Il secondo l’ho scoperto da poco, grazie a un editore blasonato al quale ho sottoposto il mio romanzo.  Dopo aver letto la sinossi, mi ha risposto che agli italiani non interessa la storia in genere e quella della ex Jugoslavia in particolare.

Quanto ritiene importante, oggi, in una società interconnessa, porre in luce fatti storici che, a volte, non sono stati registrati nelle cronologie canoniche?

Proprio perché la società è interconnessa, ai ragazzi, così come ai miei figli, arrivano ogni giorno dal web immagini che, se non adeguatamente supportate dalla conoscenza, possono influire negativamente sulla loro visione del mondo. Di certi argomenti, bollati come vecchi, barbosi, lenti da chi ha interesse, non se ne parla quasi più se non in qualche documentario proposto dalle televisioni a notte fonda. Nel breve volgere di pochissimi anni, non saranno rimasti testimoni diretti dell’olocausto e della follia nazista. Già oggi c’è chi nega che i campi di concentramento siano davvero esistiti, chi prova a seppellire sotto la polvere del tempo ciò che è stato ampiamente provato e documentato. In questo quadro, non è difficile comprendere cosa rimarrà di ciò che non lo è stato. Il risultato della memoria cancellata lo si comincia a vedere sui social.

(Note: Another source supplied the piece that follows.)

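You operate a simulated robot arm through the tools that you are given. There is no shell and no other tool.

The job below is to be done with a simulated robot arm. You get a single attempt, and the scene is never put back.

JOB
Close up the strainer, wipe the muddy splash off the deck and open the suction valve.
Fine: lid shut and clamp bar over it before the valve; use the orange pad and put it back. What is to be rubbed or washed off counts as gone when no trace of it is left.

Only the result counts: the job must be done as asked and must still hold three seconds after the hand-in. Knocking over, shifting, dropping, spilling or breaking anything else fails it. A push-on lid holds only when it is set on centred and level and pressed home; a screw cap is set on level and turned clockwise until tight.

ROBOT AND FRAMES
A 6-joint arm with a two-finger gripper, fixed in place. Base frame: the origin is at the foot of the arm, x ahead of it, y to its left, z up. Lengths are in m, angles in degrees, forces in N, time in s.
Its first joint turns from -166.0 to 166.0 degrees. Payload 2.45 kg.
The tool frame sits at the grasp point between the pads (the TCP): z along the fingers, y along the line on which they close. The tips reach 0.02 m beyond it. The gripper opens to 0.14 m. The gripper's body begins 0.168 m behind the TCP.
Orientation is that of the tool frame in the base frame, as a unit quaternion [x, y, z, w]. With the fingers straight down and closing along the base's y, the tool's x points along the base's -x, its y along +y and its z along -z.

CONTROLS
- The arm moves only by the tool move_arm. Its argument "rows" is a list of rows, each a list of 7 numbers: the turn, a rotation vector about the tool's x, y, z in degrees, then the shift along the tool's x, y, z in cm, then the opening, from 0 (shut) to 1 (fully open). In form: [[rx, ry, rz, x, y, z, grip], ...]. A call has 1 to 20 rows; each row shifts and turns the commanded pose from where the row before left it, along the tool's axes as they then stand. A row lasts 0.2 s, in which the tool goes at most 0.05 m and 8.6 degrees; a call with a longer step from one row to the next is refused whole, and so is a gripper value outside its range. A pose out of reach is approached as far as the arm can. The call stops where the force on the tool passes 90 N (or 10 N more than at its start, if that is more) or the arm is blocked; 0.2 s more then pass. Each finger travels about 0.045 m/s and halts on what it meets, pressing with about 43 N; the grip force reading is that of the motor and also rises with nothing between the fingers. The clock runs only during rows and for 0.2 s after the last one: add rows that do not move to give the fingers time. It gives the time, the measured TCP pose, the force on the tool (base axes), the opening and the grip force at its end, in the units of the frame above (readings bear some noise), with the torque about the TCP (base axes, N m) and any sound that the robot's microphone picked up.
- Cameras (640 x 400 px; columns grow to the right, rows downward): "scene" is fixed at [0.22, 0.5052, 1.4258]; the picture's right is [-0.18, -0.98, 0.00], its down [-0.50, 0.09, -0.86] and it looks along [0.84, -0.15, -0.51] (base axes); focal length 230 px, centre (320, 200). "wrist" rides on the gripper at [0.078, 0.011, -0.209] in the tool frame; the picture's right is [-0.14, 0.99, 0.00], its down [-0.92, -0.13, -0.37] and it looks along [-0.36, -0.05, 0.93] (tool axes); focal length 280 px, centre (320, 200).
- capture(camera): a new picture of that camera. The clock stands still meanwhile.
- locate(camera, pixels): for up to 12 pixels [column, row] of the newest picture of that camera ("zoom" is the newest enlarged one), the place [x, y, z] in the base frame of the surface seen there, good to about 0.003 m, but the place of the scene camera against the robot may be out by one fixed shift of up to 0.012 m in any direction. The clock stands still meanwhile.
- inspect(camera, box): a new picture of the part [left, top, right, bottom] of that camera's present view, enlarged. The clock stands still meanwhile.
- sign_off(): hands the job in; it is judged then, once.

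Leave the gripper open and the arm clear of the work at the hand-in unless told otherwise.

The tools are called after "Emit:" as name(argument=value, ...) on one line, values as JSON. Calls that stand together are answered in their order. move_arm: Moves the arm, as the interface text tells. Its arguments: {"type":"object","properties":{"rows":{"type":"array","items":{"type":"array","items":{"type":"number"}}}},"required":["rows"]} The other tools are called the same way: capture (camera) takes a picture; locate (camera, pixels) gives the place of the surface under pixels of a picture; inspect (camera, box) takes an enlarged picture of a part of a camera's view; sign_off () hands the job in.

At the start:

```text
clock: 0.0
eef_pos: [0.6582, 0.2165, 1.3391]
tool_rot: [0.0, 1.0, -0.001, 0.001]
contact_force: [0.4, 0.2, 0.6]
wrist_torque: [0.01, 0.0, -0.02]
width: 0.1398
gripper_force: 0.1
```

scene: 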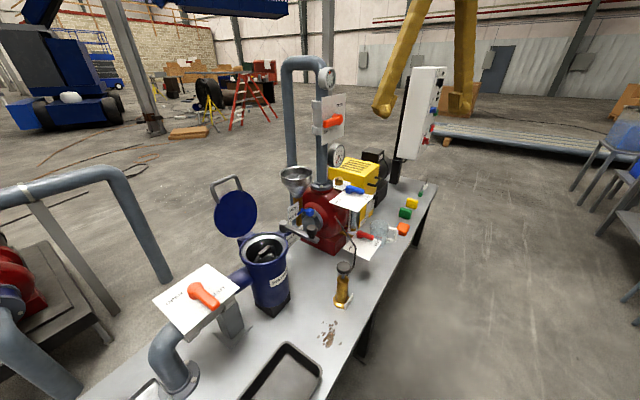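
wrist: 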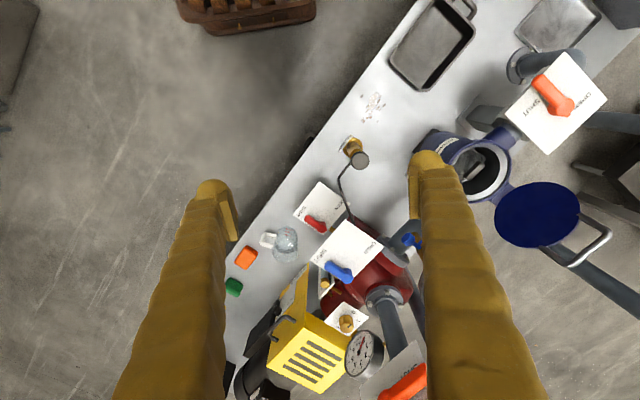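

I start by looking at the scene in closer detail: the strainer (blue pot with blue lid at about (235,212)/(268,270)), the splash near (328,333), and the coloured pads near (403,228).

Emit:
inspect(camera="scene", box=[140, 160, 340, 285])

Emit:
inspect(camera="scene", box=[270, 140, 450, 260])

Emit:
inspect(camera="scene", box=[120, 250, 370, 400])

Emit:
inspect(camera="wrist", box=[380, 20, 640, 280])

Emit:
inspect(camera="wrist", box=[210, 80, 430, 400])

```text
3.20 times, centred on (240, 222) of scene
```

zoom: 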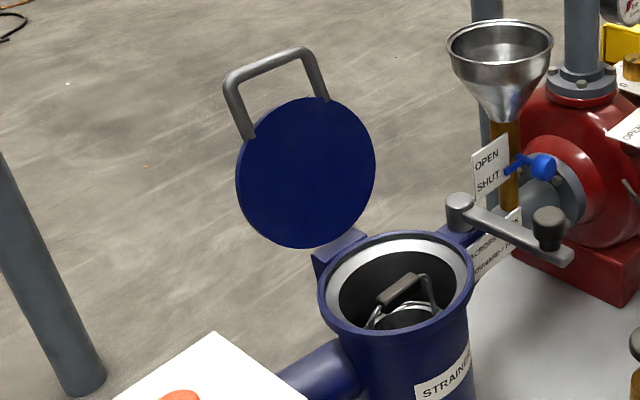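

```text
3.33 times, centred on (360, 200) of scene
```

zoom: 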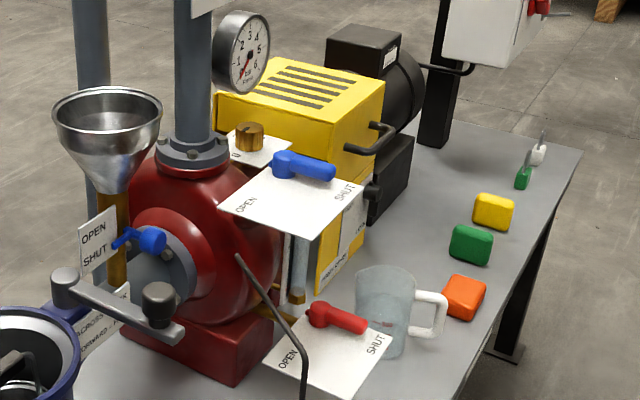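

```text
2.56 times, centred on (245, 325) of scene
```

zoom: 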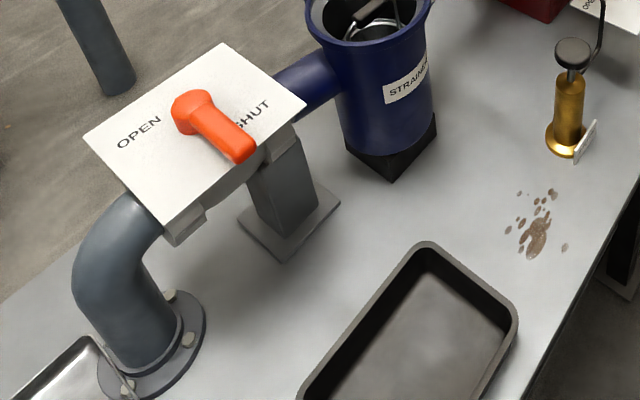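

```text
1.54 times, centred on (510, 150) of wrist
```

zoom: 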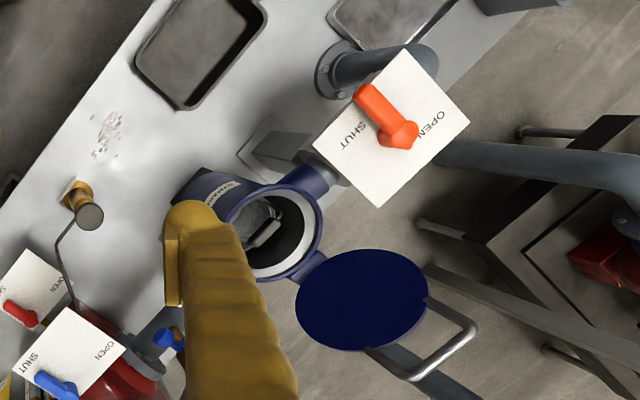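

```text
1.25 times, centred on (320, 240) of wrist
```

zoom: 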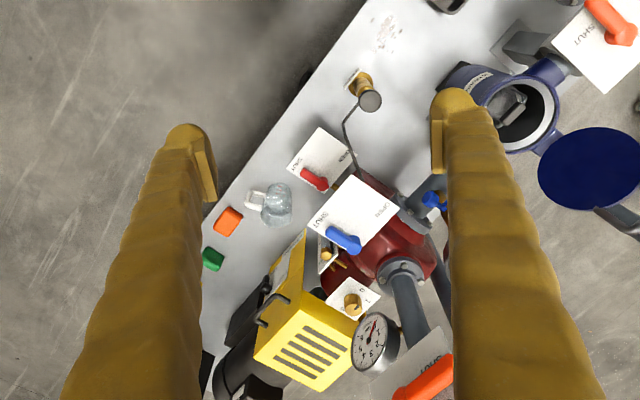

Mi riferisco alle immagini di giovanissimi con la mano destra alzata nel corso di partite di calcio, ragazzini con indosso t-shirt evocative dei simboli della follia razzista. Fatti che rischiano di passare per innocente folclore, quando di innocente non hanno proprio nulla. Cerco di insegnare a miei figli che la storia è rock, mentre l’omertà è lento.